Task to complete: Give the lines of the material verbatim, from the first line to the line with "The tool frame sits", including both.

### Available data

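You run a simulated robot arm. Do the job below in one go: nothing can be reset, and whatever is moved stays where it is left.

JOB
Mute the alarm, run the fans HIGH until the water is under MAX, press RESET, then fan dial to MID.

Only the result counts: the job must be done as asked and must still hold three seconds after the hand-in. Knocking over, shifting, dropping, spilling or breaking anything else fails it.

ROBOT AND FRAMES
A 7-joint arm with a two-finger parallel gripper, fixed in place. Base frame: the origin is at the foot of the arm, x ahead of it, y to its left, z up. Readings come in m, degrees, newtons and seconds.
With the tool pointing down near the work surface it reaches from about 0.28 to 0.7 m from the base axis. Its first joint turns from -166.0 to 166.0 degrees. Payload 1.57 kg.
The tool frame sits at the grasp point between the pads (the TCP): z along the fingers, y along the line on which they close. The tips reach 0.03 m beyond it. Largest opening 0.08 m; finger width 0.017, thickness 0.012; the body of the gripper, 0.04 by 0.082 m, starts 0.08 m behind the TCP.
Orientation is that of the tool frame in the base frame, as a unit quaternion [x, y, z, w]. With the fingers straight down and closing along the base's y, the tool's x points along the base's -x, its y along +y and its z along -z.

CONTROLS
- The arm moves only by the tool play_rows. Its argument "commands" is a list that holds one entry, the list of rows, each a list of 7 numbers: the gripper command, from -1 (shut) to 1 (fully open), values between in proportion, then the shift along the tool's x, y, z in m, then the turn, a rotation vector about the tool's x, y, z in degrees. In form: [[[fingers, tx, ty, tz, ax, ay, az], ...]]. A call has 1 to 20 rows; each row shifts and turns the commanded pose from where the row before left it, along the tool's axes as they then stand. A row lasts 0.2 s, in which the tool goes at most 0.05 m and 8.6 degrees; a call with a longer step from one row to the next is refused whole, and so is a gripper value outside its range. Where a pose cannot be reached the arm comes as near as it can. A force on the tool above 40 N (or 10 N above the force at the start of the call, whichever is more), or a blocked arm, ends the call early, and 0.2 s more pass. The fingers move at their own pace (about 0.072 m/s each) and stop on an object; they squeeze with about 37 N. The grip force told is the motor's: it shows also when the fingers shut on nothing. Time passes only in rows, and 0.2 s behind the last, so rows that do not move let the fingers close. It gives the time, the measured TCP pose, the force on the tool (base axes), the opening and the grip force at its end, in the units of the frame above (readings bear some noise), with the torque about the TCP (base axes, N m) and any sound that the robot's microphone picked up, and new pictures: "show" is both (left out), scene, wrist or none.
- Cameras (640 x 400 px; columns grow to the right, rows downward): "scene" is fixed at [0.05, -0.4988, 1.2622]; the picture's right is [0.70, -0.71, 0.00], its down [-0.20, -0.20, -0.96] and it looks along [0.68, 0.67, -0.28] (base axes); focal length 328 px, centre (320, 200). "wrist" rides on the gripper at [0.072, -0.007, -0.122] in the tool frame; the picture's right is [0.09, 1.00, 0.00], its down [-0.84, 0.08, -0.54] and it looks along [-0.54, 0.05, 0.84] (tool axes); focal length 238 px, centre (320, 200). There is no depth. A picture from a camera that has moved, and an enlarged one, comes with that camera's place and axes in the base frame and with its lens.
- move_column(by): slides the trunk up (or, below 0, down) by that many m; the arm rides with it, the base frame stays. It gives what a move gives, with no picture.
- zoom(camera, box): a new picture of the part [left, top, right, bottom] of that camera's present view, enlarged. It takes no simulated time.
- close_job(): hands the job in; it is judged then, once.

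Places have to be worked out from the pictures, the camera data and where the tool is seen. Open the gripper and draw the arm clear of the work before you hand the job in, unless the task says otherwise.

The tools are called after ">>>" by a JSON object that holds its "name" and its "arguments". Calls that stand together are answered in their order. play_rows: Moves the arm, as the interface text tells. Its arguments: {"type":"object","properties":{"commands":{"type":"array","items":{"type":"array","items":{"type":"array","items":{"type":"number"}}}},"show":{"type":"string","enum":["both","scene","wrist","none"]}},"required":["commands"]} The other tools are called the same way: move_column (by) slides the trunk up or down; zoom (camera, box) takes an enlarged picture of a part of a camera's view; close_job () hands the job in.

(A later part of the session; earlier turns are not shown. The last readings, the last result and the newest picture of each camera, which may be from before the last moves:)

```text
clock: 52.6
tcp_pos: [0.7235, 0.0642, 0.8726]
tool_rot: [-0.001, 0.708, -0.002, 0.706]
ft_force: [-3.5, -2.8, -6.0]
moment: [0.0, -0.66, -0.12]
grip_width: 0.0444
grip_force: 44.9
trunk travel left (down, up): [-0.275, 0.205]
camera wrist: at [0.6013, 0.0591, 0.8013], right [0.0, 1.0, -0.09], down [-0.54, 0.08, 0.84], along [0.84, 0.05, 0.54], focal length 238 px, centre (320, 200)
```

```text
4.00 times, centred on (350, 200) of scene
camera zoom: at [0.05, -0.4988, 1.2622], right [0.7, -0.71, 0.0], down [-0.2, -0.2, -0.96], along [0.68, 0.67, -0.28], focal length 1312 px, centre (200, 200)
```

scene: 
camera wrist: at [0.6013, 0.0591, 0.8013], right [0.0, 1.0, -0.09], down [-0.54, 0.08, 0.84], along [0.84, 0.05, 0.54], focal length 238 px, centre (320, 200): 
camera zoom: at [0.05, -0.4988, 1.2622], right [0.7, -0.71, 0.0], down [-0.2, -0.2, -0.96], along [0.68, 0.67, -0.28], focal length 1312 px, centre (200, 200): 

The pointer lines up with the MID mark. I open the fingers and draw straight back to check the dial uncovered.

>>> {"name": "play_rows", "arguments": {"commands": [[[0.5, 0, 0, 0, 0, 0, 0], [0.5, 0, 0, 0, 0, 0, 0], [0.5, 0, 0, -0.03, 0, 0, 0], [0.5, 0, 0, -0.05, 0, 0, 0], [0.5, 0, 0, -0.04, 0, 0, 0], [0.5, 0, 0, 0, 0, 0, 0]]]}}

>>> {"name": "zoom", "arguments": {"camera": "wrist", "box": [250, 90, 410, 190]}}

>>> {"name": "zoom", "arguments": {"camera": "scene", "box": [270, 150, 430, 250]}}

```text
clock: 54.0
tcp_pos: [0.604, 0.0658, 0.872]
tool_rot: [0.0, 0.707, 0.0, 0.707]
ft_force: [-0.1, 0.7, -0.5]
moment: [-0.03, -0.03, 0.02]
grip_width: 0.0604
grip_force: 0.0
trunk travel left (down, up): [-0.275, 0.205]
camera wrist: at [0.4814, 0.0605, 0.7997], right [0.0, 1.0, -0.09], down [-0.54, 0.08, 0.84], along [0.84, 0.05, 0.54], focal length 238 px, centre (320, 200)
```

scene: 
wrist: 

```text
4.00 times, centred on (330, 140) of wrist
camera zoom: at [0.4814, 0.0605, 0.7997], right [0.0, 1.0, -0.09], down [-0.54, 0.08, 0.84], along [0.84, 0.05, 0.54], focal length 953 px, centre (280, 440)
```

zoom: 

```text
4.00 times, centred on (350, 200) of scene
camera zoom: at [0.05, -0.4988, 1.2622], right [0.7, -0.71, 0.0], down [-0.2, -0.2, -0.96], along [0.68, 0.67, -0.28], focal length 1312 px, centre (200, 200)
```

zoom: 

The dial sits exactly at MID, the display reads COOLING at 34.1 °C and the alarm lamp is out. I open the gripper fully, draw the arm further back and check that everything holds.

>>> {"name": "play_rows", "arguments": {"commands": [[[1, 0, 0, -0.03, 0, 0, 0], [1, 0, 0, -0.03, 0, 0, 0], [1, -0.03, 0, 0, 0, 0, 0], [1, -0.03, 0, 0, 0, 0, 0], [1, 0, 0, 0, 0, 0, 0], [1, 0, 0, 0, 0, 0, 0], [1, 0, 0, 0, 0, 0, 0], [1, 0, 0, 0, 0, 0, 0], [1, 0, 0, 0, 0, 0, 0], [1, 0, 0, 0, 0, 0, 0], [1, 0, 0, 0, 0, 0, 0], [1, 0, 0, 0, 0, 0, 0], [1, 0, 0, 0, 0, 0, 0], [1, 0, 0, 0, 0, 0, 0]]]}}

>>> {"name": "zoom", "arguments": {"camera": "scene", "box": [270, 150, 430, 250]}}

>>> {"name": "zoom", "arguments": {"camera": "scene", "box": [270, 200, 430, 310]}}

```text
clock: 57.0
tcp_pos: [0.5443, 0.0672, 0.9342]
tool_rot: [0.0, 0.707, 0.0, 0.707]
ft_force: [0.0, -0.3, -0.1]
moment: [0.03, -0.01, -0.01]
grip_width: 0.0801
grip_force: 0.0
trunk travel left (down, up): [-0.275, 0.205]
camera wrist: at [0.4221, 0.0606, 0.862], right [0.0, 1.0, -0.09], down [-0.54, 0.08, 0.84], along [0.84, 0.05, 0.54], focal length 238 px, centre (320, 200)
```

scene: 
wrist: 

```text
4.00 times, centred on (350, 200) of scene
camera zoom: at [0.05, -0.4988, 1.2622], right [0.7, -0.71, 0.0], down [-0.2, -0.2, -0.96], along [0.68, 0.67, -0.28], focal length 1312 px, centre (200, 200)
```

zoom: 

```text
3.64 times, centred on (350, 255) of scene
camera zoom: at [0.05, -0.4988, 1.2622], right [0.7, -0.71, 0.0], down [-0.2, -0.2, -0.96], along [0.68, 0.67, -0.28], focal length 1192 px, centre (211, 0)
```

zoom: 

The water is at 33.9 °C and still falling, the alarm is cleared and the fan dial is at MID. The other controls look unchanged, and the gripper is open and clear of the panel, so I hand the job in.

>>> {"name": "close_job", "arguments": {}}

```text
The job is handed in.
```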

######

Response for this exercise:
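You run a simulated robot arm. Do the job below in one go: nothing can be reset, and whatever is moved stays where it is left.

JOB
Mute the alarm, run the fans HIGH until the water is under MAX, press RESET, then fan dial to MID.

Only the result counts: the job must be done as asked and must still hold three seconds after the hand-in. Knocking over, shifting, dropping, spilling or breaking anything else fails it.

ROBOT AND FRAMES
A 7-joint arm with a two-finger parallel gripper, fixed in place. Base frame: the origin is at the foot of the arm, x ahead of it, y to its left, z up. Readings come in m, degrees, newtons and seconds.
With the tool pointing down near the work surface it reaches from about 0.28 to 0.7 m from the base axis. Its first joint turns from -166.0 to 166.0 degrees. Payload 1.57 kg.
The tool frame sits at the grasp point between the pads (the TCP): z along the fingers, y along the line on which they close. The tips reach 0.03 m beyond it. Largest opening 0.08 m; finger width 0.017, thickness 0.012; the body of the gripper, 0.04 by 0.082 m, starts 0.08 m behind the TCP.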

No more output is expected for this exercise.